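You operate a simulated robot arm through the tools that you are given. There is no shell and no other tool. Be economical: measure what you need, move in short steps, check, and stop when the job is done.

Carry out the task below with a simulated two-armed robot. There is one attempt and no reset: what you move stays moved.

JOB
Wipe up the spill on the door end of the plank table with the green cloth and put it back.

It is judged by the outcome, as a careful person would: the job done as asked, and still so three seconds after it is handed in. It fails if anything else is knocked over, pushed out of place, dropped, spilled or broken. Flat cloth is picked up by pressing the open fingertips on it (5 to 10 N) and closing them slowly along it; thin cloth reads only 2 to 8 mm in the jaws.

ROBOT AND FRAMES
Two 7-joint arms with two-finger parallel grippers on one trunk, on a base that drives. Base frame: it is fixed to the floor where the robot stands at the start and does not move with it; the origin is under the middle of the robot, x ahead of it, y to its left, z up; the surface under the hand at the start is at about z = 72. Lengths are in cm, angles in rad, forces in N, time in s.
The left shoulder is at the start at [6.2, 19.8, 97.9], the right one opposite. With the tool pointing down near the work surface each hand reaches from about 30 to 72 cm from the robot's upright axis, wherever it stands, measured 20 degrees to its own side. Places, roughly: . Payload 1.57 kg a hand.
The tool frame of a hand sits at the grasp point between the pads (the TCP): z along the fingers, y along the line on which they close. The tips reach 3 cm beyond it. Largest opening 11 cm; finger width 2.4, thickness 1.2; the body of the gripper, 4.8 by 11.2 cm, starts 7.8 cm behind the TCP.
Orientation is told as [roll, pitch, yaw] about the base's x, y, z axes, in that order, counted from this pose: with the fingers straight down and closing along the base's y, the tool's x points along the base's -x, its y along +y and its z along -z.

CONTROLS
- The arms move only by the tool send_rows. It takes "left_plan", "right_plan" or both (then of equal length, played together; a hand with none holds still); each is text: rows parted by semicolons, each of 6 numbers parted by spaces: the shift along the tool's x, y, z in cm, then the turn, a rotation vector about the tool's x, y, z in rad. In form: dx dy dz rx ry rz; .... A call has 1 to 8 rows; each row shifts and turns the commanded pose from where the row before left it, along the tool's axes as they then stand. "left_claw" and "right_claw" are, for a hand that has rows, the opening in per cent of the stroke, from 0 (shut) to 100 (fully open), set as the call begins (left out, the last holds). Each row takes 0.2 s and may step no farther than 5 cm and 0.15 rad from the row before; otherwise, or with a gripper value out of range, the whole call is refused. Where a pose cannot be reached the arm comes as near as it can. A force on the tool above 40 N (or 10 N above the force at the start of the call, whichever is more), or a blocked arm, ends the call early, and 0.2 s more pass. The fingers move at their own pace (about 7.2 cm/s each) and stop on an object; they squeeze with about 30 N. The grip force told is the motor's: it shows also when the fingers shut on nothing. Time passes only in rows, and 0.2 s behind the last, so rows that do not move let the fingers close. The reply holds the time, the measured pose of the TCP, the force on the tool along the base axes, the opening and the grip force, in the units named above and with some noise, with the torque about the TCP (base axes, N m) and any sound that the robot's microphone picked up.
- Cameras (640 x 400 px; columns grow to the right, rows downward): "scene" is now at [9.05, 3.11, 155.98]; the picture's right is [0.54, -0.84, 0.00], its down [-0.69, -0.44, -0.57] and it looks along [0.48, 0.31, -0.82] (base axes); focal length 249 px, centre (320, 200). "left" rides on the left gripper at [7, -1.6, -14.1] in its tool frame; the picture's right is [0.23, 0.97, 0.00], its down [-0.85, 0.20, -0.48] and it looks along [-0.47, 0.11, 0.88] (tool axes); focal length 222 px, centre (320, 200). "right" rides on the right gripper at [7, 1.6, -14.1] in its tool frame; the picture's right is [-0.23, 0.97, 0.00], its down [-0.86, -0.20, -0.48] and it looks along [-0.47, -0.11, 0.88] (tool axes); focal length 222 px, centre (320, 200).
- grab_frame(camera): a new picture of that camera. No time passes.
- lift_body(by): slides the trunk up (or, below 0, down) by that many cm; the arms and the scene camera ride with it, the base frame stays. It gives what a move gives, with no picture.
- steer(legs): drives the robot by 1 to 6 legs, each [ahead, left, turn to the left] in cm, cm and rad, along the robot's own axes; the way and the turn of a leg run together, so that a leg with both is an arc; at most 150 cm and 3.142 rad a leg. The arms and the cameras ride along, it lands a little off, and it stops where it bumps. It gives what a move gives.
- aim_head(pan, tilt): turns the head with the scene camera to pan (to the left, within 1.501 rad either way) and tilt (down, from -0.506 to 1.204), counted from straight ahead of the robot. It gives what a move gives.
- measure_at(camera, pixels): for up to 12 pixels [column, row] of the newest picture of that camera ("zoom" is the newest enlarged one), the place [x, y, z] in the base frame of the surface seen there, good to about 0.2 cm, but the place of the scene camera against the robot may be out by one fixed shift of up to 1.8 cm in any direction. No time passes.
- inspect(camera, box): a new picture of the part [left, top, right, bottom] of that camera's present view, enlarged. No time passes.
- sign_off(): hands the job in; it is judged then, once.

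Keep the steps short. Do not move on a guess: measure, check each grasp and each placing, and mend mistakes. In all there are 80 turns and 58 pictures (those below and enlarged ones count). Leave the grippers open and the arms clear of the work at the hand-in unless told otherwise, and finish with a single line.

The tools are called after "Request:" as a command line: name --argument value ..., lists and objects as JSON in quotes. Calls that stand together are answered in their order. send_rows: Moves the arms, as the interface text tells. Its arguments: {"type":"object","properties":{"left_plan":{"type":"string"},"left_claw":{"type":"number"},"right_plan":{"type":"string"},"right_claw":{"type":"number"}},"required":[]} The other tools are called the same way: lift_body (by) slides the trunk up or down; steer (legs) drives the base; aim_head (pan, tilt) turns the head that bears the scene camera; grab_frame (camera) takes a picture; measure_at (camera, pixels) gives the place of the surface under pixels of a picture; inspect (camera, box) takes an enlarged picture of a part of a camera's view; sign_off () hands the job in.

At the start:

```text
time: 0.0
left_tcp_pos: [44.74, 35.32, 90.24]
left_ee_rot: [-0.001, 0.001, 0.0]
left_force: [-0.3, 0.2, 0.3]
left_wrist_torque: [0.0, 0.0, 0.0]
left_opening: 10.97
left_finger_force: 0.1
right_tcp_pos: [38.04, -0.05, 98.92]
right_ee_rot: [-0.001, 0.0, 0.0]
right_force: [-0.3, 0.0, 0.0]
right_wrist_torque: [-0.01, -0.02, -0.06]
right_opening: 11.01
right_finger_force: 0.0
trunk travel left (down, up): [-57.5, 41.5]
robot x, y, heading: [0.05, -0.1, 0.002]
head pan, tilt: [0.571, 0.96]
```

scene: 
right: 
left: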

* **What you need to do**: Copy each line in the data that holds the word "below".

* **Written answer**:
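Carry out the task below with a simulated two-armed robot. There is one attempt and no reset: what you move stays moved.
- lift_body(by): slides the trunk up (or, below 0, down) by that many cm; the arms and the scene camera ride with it, the base frame stays. It gives what a move gives, with no picture.
Keep the steps short. Do not move on a guess: measure, check each grasp and each placing, and mend mistakes. In all there are 80 turns and 58 pictures (those below and enlarged ones count). Leave the grippers open and the arms clear of the work at the hand-in unless told otherwise, and finish with a single line.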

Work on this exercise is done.